-- Start --

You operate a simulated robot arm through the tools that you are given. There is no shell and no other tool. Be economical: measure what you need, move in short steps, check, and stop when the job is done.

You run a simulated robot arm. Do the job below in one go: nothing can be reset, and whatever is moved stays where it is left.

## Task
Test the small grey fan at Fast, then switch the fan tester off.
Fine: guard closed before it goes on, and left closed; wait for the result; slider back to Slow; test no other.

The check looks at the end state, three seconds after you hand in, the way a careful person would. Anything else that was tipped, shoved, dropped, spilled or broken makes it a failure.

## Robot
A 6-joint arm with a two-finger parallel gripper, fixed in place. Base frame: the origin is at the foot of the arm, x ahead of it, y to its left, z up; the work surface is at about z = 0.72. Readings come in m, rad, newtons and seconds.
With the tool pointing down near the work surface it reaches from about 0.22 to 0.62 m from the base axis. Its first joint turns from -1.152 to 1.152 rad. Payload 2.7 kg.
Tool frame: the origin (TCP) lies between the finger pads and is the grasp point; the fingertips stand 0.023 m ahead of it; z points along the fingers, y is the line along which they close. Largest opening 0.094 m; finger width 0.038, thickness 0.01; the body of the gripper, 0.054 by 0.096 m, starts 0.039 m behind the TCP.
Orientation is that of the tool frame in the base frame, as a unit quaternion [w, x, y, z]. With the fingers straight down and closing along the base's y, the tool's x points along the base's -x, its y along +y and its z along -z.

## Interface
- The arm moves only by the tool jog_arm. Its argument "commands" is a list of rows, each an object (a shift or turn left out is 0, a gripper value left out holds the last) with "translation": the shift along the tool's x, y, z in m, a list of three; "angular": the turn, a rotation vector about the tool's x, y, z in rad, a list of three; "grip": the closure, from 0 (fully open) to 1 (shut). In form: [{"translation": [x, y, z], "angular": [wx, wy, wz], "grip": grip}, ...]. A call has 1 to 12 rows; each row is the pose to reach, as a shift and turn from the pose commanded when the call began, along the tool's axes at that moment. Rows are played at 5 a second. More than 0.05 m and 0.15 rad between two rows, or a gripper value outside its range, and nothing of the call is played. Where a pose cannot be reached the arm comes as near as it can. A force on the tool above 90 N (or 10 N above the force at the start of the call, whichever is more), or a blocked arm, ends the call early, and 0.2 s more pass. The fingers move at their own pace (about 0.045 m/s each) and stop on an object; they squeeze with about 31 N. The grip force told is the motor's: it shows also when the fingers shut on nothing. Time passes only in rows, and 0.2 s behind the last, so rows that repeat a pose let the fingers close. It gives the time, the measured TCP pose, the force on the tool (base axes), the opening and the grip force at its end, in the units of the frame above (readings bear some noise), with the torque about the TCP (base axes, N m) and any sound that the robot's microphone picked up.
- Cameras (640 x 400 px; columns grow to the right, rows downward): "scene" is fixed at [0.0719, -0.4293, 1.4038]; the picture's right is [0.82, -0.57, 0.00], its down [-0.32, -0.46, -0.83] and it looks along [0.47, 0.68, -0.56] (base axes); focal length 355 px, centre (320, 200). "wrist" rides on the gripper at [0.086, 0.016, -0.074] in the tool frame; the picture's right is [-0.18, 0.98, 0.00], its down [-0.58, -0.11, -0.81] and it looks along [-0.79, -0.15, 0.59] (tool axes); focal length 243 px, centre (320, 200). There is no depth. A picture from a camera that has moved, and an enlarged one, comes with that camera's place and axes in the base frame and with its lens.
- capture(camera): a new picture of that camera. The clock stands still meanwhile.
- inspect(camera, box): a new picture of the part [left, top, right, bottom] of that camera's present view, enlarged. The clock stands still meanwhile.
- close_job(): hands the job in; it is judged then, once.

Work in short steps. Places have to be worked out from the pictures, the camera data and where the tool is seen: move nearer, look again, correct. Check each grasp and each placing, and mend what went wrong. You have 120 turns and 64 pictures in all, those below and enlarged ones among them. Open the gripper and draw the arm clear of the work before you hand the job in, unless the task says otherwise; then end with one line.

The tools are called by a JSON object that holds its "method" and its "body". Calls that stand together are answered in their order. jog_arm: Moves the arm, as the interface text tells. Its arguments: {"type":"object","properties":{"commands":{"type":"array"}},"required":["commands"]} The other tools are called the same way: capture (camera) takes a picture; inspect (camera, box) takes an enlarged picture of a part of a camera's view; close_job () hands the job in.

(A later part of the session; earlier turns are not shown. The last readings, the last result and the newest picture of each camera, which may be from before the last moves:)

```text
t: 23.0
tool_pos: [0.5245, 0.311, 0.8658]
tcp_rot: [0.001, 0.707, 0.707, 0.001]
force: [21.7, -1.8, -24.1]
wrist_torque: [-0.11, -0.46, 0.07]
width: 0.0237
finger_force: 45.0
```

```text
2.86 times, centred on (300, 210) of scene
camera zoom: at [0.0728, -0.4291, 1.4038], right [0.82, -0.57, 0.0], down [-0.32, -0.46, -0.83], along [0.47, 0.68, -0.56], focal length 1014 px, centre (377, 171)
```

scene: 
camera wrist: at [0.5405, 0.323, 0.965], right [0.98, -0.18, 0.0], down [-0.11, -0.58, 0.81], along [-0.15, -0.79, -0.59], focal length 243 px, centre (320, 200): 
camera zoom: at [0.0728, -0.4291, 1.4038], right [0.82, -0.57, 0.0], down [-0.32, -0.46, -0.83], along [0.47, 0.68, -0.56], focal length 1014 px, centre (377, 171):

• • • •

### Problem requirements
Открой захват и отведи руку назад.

-- End --

In the listing, find all lines with the string "work" and copy them.

### Exercise solution
A 6-joint arm with a two-finger parallel gripper, fixed in place. Base frame: the origin is at the foot of the arm, x ahead of it, y to its left, z up; the work surface is at about z = 0.72. Readings come in m, rad, newtons and seconds.
With the tool pointing down near the work surface it reaches from about 0.22 to 0.62 m from the base axis. Its first joint turns from -1.152 to 1.152 rad. Payload 2.7 kg.
Work in short steps. Places have to be worked out from the pictures, the camera data and where the tool is seen: move nearer, look again, correct. Check each grasp and each placing, and mend what went wrong. You have 120 turns and 64 pictures in all, those below and enlarged ones among them. Open the gripper and draw the arm clear of the work before you hand the job in, unless the task says otherwise; then end with one line.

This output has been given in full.